Stated task 1.
Could you give the document extract again in full?

-- start of Document extract --

SETTLEMENT AGREEMENT
This
SETTLEMENT AGREEMENT (“Agreement”) is entered into by and between
the Attorney-General of the State of California and plaintiff/relator Carol
Spooner (“Spooner”), plaintiffs in the People ex rel. Spooner
action; Rob Robinson (“Robinson”) and Aaron Kriegel (“Kriegel”),
plaintiffs in the Robinson action;
cross-complainants Tomas Moran (“Moran”), Pete Bramson (“Bramson”)
and Leslie Cagan (“Cagan”), plaintiffs in the Moran
action; and Dave Adelson (“Adelson”), Sherry Gendleman (“Gendleman”)
and Miguel Maldonado (“Maldanado”), plaintiffs in the Adelson
action (the lawsuits are referred to collectively as the “Actions,”
and the plaintiffs and cross-complainants are referred to collectively as
“Plaintiffs”); and Robert Farrell (“Farrell”), Wendell
Johns (“Johns”), Bertram Lee (“Lee”), John Murdock
(“Murdock”), Valrie Chambers (“Chambers”), Marion
Barry (“Barry”), James Ferguson (“Ferguson”), George
Barnstone (“Barnstone”), Dick Gregory (“Gregory”),
and Krishna Roy (“Roy”), defendants or potential defendants in
the Actions, and nominal defendant Pacifica Foundation (collectively, “Defendants”),
concerning the settlement of all pending actions between the parties.

-- end of Document extract --
-- start of Source excerpt --

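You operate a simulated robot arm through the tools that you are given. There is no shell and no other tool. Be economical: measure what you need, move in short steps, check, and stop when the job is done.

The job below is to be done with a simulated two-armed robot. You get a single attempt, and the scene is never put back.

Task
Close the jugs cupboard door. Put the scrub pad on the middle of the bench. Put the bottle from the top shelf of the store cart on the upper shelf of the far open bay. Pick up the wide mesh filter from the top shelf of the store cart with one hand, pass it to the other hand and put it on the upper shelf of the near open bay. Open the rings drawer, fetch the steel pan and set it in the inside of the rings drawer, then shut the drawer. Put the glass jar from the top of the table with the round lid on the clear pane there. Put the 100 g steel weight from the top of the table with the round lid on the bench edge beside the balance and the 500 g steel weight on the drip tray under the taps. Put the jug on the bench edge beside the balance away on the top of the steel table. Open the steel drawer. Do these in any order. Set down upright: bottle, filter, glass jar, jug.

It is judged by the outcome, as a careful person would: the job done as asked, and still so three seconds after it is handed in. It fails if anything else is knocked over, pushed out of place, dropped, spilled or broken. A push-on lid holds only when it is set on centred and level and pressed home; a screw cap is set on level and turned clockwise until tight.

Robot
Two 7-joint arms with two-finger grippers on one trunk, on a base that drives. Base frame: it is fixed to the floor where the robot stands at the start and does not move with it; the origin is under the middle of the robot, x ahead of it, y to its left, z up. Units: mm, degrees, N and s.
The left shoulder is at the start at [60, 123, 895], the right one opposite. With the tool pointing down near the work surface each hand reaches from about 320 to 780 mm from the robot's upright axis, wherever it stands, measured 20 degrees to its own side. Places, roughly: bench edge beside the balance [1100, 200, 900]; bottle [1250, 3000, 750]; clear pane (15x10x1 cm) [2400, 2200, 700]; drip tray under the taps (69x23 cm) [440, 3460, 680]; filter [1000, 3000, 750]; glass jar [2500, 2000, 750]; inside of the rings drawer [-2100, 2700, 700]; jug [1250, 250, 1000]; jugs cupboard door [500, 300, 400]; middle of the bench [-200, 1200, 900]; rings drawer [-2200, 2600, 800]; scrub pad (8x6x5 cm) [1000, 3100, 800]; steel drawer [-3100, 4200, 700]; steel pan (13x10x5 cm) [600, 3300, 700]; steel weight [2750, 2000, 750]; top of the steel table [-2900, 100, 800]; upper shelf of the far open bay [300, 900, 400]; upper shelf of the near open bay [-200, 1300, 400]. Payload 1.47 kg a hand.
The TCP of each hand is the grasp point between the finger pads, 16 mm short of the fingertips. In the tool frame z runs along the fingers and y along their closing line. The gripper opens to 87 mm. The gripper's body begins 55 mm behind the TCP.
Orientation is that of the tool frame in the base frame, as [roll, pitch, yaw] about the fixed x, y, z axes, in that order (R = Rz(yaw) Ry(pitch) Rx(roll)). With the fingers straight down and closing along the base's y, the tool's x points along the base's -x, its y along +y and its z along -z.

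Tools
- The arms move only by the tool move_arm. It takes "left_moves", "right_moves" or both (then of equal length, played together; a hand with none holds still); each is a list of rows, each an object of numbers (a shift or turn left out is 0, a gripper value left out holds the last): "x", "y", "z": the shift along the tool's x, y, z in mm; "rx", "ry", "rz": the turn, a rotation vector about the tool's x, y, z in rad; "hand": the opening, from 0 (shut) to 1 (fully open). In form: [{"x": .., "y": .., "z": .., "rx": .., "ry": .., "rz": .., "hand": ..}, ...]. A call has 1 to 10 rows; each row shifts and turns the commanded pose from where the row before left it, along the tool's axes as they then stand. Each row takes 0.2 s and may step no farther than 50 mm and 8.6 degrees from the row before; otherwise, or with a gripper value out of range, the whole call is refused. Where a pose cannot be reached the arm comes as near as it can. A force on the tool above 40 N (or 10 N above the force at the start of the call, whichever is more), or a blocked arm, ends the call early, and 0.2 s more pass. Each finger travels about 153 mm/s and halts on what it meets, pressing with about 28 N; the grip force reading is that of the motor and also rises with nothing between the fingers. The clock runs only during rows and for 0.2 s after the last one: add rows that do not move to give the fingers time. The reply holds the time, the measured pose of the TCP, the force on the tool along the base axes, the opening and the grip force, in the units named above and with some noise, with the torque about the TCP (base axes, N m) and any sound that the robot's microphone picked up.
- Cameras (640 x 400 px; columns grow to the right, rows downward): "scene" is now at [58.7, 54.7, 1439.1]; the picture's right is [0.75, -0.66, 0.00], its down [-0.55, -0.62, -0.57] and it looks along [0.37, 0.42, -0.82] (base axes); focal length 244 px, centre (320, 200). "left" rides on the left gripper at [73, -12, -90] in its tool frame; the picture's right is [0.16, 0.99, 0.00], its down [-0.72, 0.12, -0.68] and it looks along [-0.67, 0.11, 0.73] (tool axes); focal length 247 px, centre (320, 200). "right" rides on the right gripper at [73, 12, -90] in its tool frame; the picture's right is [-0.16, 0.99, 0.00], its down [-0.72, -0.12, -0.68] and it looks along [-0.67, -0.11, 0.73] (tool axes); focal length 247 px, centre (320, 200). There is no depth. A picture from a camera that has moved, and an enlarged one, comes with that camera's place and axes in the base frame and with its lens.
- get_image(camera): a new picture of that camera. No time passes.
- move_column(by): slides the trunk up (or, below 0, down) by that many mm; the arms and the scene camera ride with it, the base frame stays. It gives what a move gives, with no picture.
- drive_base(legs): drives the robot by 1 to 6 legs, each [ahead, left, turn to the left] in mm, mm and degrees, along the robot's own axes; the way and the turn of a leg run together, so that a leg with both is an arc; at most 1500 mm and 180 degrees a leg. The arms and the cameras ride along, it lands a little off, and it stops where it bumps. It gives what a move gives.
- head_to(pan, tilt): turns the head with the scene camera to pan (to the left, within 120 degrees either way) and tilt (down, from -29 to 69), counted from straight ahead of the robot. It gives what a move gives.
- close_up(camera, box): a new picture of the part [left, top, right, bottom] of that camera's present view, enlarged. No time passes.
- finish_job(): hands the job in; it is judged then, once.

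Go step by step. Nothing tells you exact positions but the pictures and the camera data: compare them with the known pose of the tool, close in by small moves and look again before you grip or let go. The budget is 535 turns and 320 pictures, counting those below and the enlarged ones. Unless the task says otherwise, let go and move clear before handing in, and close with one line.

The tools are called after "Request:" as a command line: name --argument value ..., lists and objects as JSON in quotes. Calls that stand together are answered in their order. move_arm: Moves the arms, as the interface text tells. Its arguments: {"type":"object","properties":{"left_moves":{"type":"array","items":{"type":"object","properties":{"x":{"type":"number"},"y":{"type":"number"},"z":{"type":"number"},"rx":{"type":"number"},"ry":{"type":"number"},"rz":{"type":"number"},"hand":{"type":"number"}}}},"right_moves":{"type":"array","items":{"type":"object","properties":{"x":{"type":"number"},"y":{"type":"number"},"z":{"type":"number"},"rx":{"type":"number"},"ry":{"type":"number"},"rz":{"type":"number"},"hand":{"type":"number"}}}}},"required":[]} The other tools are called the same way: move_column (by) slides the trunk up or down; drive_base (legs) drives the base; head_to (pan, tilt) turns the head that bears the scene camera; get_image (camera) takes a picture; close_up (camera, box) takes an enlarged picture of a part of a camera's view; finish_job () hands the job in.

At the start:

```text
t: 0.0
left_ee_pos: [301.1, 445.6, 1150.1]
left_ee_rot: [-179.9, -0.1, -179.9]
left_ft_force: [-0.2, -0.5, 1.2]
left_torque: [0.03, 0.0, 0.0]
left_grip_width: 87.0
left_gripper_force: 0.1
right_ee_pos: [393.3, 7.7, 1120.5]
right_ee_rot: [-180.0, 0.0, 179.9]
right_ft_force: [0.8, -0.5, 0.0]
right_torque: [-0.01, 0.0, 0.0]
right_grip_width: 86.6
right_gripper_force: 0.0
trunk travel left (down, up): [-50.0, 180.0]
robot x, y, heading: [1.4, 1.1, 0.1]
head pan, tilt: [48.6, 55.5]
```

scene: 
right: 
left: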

-- end of Source excerpt --

Stated task 2.
Copy exactly, and only, the lines from the one containing "- head_to(pan, tilt): turns" through the one containing "Go step by step.". Each line that is not empty gets a number of its own, and empty lines are dropped.

Exercise result 1.
SETTLEMENT AGREEMENT
This
SETTLEMENT AGREEMENT (“Agreement”) is entered into by and between
the Attorney-General of the State of California and plaintiff/relator Carol
Spooner (“Spooner”), plaintiffs in the People ex rel. Spooner
action; Rob Robinson (“Robinson”) and Aaron Kriegel (“Kriegel”),
plaintiffs in the Robinson action;
cross-complainants Tomas Moran (“Moran”), Pete Bramson (“Bramson”)
and Leslie Cagan (“Cagan”), plaintiffs in the Moran
action; and Dave Adelson (“Adelson”), Sherry Gendleman (“Gendleman”)
and Miguel Maldonado (“Maldanado”), plaintiffs in the Adelson
action (the lawsuits are referred to collectively as the “Actions,”
and the plaintiffs and cross-complainants are referred to collectively as
“Plaintiffs”); and Robert Farrell (“Farrell”), Wendell
Johns (“Johns”), Bertram Lee (“Lee”), John Murdock
(“Murdock”), Valrie Chambers (“Chambers”), Marion
Barry (“Barry”), James Ferguson (“Ferguson”), George
Barnstone (“Barnstone”), Dick Gregory (“Gregory”),
and Krishna Roy (“Roy”), defendants or potential defendants in
the Actions, and nominal defendant Pacifica Foundation (collectively, “Defendants”),
concerning the settlement of all pending actions between the parties.

Exercise result 2.
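1. - head_to(pan, tilt): turns the head with the scene camera to pan (to the left, within 120 degrees either way) and tilt (down, from -29 to 69), counted from straight ahead of the robot. It gives what a move gives.
2. - close_up(camera, box): a new picture of the part [left, top, right, bottom] of that camera's present view, enlarged. No time passes.
3. - finish_job(): hands the job in; it is judged then, once.
4. Go step by step. Nothing tells you exact positions but the pictures and the camera data: compare them with the known pose of the tool, close in by small moves and look again before you grip or let go. The budget is 535 turns and 320 pictures, counting those below and the enlarged ones. Unless the task says otherwise, let go and move clear before handing in, and close with one line.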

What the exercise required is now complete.